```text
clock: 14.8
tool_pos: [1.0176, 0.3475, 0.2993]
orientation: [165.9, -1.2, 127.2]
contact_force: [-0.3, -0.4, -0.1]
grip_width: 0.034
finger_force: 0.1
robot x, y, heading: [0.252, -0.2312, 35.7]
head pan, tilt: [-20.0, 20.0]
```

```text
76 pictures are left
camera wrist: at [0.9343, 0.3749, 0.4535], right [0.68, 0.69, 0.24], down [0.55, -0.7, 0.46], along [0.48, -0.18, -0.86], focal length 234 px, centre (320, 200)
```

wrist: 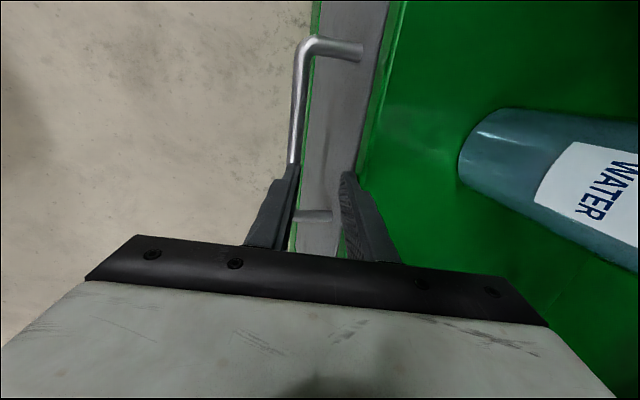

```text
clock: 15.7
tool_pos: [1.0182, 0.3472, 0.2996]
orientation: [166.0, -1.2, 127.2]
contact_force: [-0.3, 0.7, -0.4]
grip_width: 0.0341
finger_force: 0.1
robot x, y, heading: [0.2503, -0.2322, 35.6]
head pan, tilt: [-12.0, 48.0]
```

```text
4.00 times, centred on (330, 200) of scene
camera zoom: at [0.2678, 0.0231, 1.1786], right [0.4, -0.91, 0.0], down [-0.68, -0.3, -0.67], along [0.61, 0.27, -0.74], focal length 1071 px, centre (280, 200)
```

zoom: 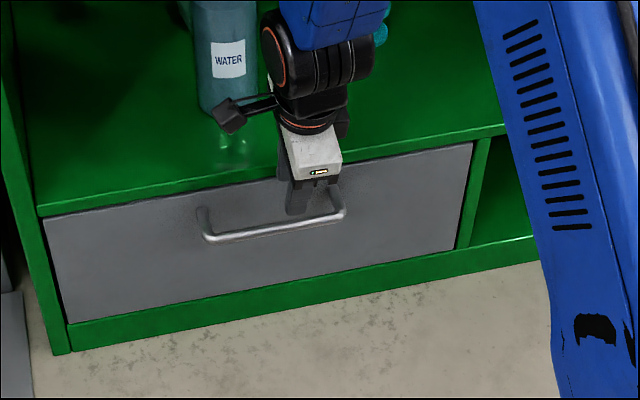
* * * * * * * * *
The exercise
Search the preceding listing for "heading" and extract every line where it is found.

Response
robot x, y, heading: [0.252, -0.2312, 35.7]
robot x, y, heading: [0.2503, -0.2322, 35.6]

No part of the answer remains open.